In the Akedah, Isaac is told by Abraham to come with him on some kind of expedition to Mt. Moriah. The young man does not press for any details of the venture: why are we going? why do I have to go? what are we going to do there? From our twentieth century point of view, such a compliant teenager is a being devoutly to be wished, but within the narrative, his silence allows us to concentrate on Abraham, the dilemma he faces, the core problem of obedience to God’s every command. We see Isaac less as a fully articulated adolescent than as a typical sacrificial victim, of whom there were many in neighboring cultures. (Such a potential victim might well have been docile.)
As the moment of sacrifice draws near, Isaac asks his telling, his only, question: Where is the lamb for the burnt offering? a question both innocent and sensible. Knowing the purpose of this mission better than he does, we shudder at the question, we blanche at the thought of having to provide an answer to it, and we grow pale at the image of this child, this wonderful heir to be made victim to his people’s God. And Abraham’s answer is so much better than anything we would have been able to say; his words rise from Isaac to the very ears of God and to our own—“God will provide the lamb for the burnt offering, my son.” It is a miraculous sentence, for it tells the truth, it announces the resolution of this awful problem, and it turns our gaze to the amazing providence of God, the moral lesson of the Akedah. And it suggests the tremendous cultural change being implemented before our very eyes: the rejection of child sacrifice, once and for all, as a legitimate form of worship.
One of the reasons Isaac’s question is so poignant for me is that it forces me to see Isaac for what he is—the victim in this situation. But wait, you will say, he isn’t really a victim; he’s only an intended victim. Nothing really happens to Isaac—a ram appears, the angel calls out to Abraham, and the episode is over.
Well, the rabbis and commentators didn't quite see the Akedah that way. First of all, one rabbi wrote that Sarah died of a heart attack when she realized why Abraham and Isaac had gone up to Mt. Moriah. Which means that Isaac came down to face the irrevocable loss of his mother Sarah. Another rabbi attributed Isaac’s blindness to the brilliant flash of light from the upraised knife and the angel’s appearance. And as we ponder Isaac’s life and deeds, we might wonder what he thought about this series of events, not only the final outcome which was good, but the original commandment from God and the setting out on the route to the execution of that commandment. Although other biblical figures express their reactions to God’s actions (think of Job or Jacob), we do not know what Isaac might have thought, or what he might have told his sons Esau and Jacob about the adventure on Mt. Moriah. I think we can only conclude that Isaac, though a survivor of the event, was in fact a victim, both during the moments of his binding and afterward.
Isaac-the-Victim is a figure to whom we can relate and with whom we can sympathize, for we in our culture are surrounded by myriad victims. Just think how often the word appears in our daily lives. We hear and speak of people as “victims” of an auto accident, or “victims” of a crime, or “victims” of an illness. When we expand our thinking to the world scene, we think of “victims” of natural disasters, “victims” of massacres or terrorist attacks, and, of course, “victims” of genocide, and ultimately the “victims” of the Holocaust.

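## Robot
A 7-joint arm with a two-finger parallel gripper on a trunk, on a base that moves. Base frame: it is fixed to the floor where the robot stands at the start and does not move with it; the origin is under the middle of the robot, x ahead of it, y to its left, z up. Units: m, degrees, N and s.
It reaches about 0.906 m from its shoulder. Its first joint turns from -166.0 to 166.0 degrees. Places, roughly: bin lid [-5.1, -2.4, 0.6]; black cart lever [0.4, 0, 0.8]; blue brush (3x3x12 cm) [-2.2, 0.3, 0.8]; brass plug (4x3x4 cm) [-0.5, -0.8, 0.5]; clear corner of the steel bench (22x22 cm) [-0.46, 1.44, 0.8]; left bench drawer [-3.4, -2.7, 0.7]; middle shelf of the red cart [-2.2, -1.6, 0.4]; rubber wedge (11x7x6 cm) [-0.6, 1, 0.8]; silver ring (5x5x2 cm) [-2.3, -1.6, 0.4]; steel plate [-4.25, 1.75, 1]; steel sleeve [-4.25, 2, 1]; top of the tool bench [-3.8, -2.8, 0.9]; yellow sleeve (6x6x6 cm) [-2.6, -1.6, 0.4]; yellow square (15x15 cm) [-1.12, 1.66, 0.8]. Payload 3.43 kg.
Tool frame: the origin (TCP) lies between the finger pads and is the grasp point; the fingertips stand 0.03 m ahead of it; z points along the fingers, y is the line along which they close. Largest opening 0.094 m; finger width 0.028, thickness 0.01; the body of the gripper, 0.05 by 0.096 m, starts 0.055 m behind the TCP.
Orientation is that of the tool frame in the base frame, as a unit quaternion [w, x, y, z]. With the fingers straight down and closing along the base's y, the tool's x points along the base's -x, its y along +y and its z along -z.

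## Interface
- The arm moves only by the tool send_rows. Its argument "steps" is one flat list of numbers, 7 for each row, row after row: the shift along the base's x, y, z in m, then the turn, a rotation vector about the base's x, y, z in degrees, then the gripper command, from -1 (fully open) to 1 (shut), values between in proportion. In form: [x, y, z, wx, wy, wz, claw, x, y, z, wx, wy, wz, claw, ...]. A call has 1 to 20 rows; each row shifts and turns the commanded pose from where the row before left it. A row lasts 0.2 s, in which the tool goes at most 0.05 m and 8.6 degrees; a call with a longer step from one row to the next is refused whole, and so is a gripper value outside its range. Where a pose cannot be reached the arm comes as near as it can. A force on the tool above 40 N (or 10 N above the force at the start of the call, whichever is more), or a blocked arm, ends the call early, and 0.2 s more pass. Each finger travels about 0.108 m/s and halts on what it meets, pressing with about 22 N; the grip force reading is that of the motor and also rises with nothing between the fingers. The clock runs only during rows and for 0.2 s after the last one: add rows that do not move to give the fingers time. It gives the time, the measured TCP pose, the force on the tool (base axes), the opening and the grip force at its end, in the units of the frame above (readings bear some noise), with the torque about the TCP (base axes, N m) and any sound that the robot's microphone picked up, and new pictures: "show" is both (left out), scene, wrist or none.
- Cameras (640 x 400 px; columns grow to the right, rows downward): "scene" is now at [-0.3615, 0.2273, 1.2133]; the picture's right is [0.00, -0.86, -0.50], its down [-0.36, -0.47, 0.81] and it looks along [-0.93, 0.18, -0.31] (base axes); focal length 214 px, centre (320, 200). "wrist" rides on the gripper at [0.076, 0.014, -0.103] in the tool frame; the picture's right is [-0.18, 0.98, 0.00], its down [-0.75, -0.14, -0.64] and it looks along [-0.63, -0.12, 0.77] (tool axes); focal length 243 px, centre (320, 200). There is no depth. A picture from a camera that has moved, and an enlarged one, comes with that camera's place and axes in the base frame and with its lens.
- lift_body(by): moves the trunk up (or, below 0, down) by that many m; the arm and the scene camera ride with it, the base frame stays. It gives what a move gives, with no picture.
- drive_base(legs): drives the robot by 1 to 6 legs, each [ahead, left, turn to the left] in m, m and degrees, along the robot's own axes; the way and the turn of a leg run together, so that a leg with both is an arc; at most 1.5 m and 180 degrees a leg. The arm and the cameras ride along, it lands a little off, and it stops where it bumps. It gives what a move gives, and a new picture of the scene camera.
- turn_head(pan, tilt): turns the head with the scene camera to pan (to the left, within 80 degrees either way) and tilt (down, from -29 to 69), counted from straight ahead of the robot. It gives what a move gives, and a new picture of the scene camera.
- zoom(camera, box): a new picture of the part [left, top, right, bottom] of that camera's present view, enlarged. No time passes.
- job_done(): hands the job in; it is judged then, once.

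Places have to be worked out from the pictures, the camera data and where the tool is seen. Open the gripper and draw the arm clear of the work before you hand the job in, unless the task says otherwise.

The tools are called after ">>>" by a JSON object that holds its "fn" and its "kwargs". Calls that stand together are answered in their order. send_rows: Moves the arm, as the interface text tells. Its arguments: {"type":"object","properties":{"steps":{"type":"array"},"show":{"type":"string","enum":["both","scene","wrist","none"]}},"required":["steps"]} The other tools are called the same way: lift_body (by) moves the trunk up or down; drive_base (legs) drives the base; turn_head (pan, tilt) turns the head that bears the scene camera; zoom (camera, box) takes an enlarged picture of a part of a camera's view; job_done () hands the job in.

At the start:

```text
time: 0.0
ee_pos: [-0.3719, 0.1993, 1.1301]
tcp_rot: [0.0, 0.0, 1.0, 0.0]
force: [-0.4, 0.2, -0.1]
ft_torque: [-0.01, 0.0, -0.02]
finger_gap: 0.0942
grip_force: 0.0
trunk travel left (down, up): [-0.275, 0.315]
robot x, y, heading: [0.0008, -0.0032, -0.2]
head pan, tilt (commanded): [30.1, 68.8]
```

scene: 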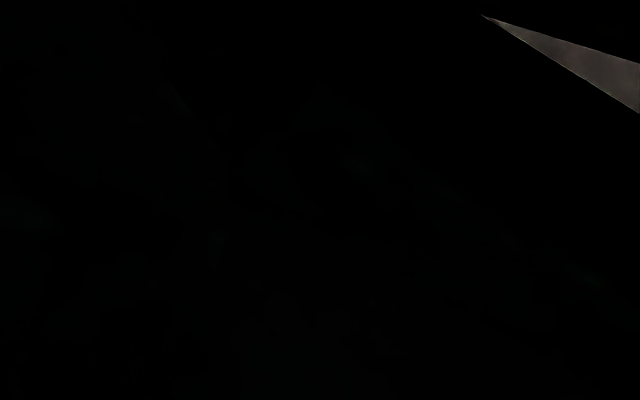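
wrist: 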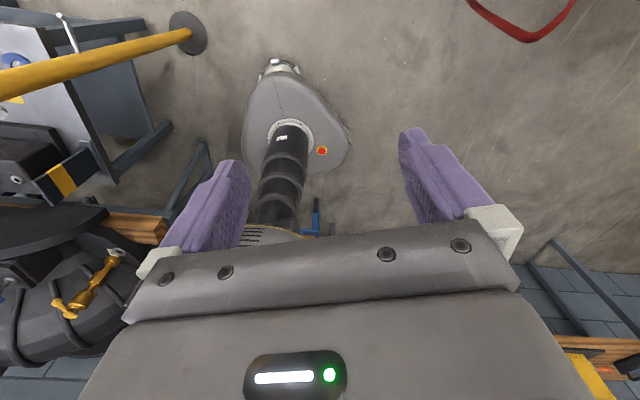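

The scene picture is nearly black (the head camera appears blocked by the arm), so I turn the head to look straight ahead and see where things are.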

And it is not only that there are so many victims of whom we can think, just at the drop of a hat, but if pressed, so many of us, personally, would say that we ourselves, on a given occasion or moment, we were a victim. And although we may survive the experience, we do not escape unmarked, just as Isaac did not escape unscathed. The Isaac who walked down from Mt. Moriah was not the same person as the Isaac who had left home three days earlier. And one of the smaller lessons of the Akedah is the personal survival history of its victim, Isaac. It is possible to face the experience of being a victim and walk home from it. After all, Isaac did survive to live a long, interesting, and successful life. He conducted his work life with success and respect, apparently had a very happy marriage, and after a discouraging period without children, like his father and mother, Rivka and Isaac eventually did have children, the twins Jacob and Esau. As one of the three traditional patriarchs, he is remembered with honor and veneration. As soon as the Akedah incident is passed, it is even difficult to think of the esteemed and estimable Isaac as a victim.
The haftarah portion picks up this notion of the Akedah, saying those who weep will be comforted by those who do not suffer; through prayer the terrible times will be followed by a time of contentment.

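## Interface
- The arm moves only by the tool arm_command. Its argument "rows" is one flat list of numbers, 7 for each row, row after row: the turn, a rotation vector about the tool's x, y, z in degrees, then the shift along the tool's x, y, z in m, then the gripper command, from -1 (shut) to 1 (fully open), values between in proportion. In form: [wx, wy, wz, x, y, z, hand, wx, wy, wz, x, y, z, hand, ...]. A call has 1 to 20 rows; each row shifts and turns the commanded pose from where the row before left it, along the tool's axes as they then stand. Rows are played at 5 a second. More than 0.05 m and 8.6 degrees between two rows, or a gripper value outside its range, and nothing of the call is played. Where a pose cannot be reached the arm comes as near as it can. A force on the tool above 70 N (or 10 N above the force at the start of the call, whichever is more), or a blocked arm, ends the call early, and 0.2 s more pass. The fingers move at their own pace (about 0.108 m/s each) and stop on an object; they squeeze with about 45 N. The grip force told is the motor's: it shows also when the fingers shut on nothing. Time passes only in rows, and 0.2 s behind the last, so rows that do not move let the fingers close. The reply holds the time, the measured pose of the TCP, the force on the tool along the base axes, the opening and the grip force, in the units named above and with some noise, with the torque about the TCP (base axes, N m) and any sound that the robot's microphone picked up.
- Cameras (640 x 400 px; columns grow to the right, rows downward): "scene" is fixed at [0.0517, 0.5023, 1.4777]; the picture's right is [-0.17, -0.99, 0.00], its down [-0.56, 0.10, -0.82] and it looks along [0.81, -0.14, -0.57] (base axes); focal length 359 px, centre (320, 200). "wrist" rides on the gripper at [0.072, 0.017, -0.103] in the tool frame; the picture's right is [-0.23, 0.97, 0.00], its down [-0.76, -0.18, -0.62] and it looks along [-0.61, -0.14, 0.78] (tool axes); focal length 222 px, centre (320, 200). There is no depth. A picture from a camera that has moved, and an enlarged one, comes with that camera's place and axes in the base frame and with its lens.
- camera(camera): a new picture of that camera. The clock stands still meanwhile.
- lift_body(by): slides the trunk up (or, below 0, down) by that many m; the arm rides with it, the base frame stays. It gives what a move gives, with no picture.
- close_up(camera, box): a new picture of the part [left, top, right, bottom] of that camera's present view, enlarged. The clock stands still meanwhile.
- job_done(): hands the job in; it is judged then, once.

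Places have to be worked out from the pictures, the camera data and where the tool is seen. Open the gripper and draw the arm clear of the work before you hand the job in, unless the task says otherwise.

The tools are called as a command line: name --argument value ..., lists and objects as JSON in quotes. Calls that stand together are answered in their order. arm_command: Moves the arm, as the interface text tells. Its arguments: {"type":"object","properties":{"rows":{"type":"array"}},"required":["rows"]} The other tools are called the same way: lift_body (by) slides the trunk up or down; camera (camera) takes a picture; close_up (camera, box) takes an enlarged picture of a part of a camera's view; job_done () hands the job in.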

We relate to the other side of the victimization coin as well. In the next ten days, as we attempt to take account of our past year, and particularly next week, as we recite over and over again the Vidui, we will be reflecting on that other side of the issue of victimization, namely those whom we have, deliberately or inadvertently, made victims, those whom we have harmed. Just as we are injured in the to and fro of life, so too we injure. For reasons of personal greed, or for obedience to the wrong directives and causes, or because of thoughtless or blind bumbling, we have made a small chaos of the lives of others around us. And unlike Abraham, we have not listened to the angel’s voice, we did not hold back the knife, perhaps because we weren’t paying attention at the time, or we didn't expect to cause the damage we did. When we think about Isaac the victim, it is important to remember that we are actors in the world, not mere spectators, and we need to be ready to spare others the pain we so needlessly inflict, here and there.

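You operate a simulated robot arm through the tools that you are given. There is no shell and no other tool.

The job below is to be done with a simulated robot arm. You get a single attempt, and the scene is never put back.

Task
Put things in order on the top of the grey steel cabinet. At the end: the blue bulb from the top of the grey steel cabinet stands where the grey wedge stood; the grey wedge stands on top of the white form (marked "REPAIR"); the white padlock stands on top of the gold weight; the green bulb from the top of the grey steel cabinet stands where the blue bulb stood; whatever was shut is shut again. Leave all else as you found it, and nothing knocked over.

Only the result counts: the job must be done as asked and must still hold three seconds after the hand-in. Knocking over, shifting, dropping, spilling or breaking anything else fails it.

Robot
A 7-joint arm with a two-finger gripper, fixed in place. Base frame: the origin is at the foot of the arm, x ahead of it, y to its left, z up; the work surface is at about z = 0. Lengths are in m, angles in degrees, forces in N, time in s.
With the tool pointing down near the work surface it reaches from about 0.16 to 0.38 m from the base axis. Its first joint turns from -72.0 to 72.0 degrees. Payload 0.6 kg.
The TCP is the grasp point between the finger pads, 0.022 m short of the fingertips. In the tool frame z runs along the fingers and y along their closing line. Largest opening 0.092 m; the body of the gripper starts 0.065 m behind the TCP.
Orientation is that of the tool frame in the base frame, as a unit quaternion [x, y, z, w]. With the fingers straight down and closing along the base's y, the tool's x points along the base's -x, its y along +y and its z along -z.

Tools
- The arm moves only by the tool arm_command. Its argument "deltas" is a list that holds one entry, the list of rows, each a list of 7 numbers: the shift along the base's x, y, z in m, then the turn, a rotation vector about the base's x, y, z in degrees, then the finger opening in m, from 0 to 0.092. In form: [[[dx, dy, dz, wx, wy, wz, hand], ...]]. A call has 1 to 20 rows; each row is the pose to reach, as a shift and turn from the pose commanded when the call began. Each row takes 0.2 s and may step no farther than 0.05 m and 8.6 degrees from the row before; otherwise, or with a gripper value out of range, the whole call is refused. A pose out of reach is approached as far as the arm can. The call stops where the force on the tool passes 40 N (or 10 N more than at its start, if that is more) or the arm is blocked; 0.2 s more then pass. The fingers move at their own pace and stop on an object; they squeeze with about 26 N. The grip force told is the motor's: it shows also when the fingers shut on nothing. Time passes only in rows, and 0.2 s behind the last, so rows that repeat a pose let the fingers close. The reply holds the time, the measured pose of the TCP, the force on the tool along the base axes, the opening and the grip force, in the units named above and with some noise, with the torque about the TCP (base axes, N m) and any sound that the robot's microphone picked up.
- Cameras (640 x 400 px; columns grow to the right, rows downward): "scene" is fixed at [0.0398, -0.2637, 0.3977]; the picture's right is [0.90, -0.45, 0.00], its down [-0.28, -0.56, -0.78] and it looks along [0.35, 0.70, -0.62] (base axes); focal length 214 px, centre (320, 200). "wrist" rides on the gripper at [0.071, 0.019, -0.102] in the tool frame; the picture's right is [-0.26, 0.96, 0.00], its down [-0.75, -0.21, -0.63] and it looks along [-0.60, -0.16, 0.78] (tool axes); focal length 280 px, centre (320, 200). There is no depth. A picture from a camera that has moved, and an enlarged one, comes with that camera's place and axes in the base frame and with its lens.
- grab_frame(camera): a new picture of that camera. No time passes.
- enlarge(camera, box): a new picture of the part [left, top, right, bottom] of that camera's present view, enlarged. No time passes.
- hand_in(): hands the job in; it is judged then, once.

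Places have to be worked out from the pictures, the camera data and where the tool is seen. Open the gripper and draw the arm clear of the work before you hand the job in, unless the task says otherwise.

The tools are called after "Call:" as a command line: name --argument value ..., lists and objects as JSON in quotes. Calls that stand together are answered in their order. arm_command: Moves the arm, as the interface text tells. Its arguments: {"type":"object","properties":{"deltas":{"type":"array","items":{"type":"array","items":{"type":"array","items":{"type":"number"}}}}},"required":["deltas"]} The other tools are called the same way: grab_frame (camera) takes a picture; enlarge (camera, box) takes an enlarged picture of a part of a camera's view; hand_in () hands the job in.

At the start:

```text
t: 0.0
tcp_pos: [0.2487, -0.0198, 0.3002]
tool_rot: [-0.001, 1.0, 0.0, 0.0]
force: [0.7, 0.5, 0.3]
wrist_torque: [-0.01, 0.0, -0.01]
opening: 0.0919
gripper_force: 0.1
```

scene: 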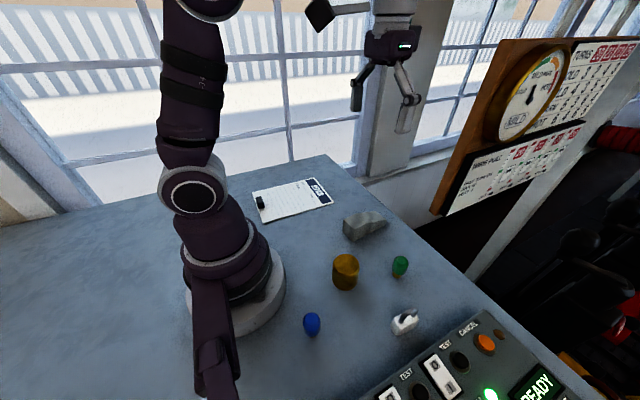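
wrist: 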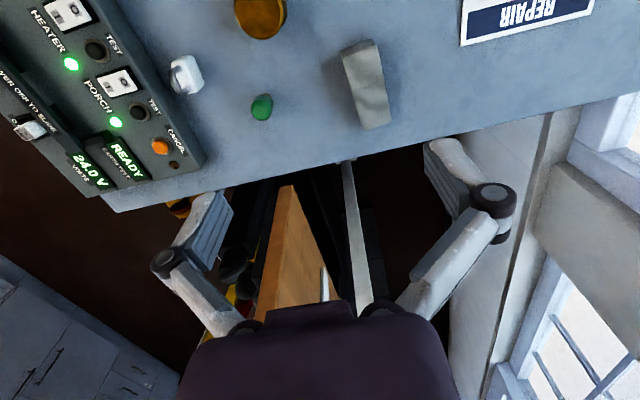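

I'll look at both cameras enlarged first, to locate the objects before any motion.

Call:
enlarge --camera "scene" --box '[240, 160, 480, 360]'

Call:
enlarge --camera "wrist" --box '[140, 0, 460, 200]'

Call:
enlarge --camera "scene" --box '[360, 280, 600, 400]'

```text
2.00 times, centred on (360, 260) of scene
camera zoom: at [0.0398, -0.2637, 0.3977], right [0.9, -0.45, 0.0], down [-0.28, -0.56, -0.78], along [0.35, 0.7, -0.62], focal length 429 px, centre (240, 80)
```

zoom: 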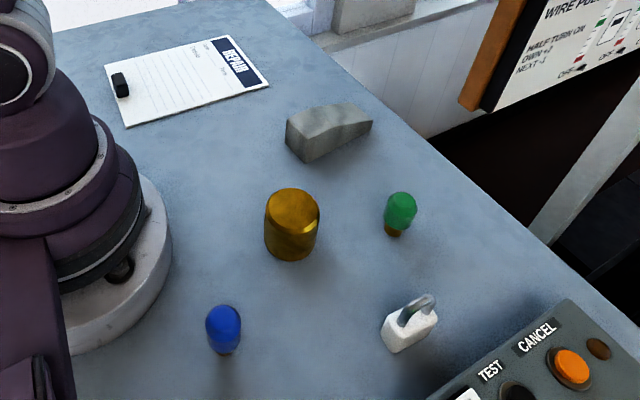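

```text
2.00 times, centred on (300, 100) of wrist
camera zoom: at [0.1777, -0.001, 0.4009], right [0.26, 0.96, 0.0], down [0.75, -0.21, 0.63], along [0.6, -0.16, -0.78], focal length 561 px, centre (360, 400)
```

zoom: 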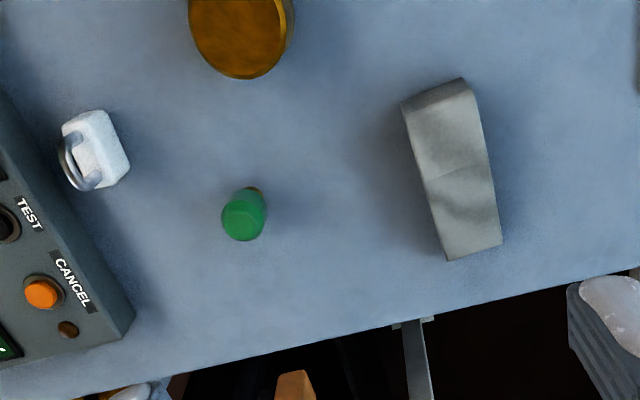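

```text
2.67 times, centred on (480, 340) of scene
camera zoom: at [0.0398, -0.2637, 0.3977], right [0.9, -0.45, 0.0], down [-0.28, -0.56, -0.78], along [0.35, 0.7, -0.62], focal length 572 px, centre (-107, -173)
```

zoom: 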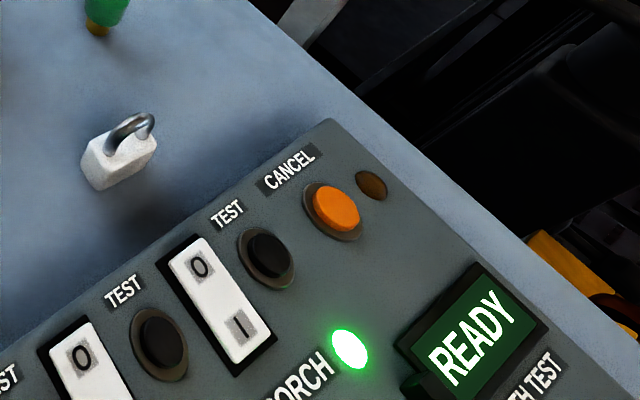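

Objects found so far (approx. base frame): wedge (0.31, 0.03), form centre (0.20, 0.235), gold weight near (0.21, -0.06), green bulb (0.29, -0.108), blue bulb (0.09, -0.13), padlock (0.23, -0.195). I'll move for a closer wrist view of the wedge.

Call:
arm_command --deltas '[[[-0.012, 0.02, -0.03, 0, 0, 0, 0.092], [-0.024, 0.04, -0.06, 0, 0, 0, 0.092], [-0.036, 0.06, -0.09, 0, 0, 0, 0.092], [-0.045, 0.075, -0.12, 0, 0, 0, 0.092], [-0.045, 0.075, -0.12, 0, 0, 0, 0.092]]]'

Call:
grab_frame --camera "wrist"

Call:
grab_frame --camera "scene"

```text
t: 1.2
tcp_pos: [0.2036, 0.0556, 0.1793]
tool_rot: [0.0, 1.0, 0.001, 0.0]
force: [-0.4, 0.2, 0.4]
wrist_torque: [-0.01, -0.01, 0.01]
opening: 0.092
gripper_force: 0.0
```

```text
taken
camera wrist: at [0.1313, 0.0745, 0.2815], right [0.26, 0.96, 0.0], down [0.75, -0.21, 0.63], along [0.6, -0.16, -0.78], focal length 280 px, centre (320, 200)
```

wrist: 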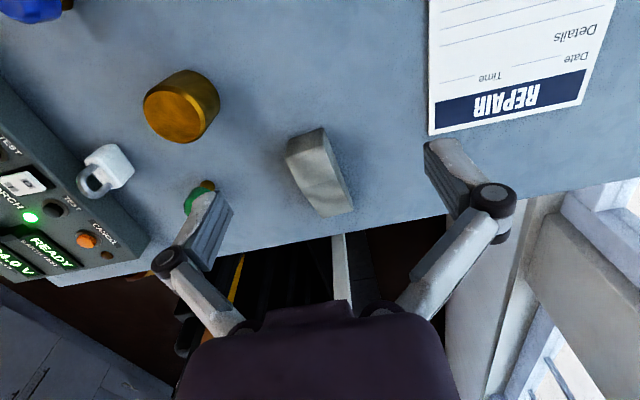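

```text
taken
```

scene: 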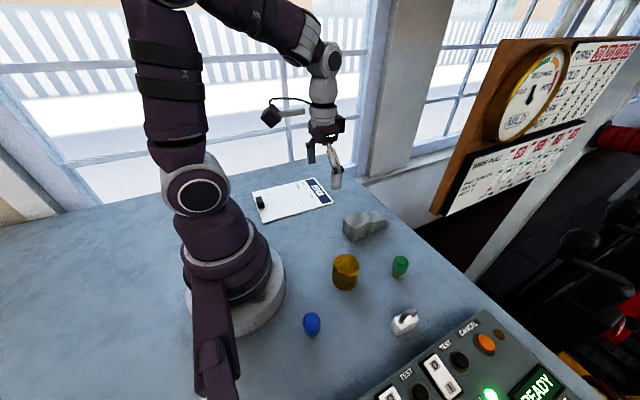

And so it turns out that Isaac may have more to say to us outside of the text than he did within the story. For our institutional life, within Kehillat Israel, he reminds us of the special, crucial role of the second generation. Very few individuals are given the task of founding something new. Most of us stand in the place of the second generation, taking on the mantles woven for us by others, trying to adapt what others made to fit our lives and our times. Think of Isaac’s challenge in this context: to take on the legacy of Abraham! An awesome burden, and one that could have been stifling. How important it is to us today that Isaac was able to be a caretaker, was able to continue and build and find satisfaction in these responsibilities.
For our personal lives, Isaac says to us that it is possible to survive potentially very scarring experiences and go on to a long and rewarding life. Although we may each be forced into the role of victim, we need not remain there forever.
And for the days of awe, Isaac points us in the direction of the intervening angel, urging us to stay the knife whenever possible, to obey the call to mercy, and to make amends.
May we appreciate what Isaac can say to us and learn yet another lesson from the Akedah.